Maybe the team was very close to making their quarterly goal and this buy was the last few dollars they needed before they could relax.  Maybe they had a bad experience with your current agency before you arrived and they are superseding you because of prior bad acts.  Either way, I am using this column to say to all sales folks:  going above anyone's head to get a signature on an insertion order is dangerous business.  First off, you are going to alienate the person you go over and, in this case, how does it make you look when you are contacting a CEO of a national agency for a media buy?  Do I even need to elaborate? 

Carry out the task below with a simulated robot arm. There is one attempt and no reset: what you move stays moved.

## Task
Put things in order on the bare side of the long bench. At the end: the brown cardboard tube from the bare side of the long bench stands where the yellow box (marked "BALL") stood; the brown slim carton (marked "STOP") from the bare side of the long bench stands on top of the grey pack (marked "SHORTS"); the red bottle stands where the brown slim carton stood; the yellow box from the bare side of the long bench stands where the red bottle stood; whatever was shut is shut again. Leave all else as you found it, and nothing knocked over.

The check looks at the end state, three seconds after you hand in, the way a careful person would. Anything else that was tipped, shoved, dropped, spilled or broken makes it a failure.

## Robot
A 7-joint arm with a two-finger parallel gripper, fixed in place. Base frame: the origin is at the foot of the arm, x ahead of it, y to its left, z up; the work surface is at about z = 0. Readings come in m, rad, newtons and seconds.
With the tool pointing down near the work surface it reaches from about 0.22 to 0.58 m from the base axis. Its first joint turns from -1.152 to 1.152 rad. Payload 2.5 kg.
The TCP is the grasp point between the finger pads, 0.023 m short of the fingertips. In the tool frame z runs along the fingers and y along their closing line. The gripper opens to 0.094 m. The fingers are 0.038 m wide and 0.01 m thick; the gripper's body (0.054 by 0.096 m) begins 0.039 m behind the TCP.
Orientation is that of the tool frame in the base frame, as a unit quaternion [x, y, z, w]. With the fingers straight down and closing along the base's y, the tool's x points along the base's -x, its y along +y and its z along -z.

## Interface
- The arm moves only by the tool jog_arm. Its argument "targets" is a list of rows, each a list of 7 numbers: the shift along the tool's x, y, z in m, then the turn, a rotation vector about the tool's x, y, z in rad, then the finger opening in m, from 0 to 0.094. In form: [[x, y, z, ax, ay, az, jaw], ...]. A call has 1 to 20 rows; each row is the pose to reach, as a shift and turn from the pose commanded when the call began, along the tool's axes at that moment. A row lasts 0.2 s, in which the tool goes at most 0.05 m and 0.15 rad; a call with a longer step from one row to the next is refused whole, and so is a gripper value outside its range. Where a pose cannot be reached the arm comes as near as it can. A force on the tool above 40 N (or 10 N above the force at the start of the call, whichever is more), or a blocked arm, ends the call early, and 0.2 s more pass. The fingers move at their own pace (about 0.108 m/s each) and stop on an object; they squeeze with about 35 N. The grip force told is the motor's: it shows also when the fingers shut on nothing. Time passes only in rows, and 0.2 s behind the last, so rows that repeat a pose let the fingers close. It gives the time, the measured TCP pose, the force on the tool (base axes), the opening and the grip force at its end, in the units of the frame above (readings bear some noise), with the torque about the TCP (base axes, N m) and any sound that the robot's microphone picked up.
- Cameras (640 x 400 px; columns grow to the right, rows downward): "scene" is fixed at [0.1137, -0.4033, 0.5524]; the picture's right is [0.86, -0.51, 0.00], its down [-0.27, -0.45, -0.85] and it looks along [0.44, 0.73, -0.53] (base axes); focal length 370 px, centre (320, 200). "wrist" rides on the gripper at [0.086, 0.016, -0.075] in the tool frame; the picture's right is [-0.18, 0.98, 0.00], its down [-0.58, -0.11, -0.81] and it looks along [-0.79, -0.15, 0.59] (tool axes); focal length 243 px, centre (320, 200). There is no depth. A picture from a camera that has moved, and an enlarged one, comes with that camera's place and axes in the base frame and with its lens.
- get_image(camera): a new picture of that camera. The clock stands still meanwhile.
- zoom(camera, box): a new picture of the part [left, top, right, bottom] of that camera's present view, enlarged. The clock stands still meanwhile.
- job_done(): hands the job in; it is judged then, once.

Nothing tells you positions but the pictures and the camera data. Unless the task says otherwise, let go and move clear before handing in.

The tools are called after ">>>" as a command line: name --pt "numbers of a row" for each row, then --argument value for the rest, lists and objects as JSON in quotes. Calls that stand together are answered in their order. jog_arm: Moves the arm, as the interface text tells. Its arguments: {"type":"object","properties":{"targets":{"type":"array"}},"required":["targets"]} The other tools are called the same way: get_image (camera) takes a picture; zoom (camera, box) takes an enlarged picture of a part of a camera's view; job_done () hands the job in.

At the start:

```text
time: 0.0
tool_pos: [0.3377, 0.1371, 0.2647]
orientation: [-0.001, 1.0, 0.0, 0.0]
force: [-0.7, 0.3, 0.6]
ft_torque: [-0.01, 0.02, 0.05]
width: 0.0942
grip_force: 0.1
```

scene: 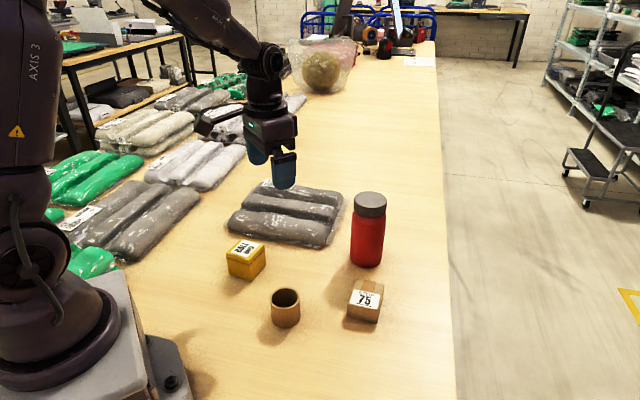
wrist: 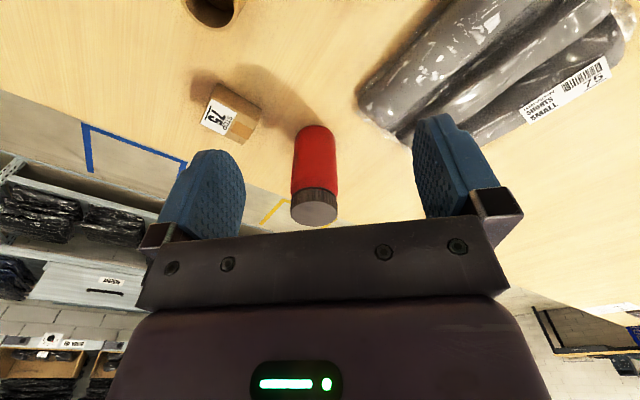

How do you think a CEO of an agency spends her day?  Revenue and client relationships dominate the mind of an agency CEO.  Specifically, she is thinking about millions of dollars of revenue and dozens of clients, which doesn't leave much time and effort to focus on one insertion, of one campaign, of one individual client.  This is not to say that a CEO will not address a very specific issue to do damage control, but in the course of normal business this kind of detail is not something that she would have time to do.

Clearly there is something fishy here, although I can't really figure out what it would be.  Jason, why would a CEO be solicited by a sales team for something as normal as this?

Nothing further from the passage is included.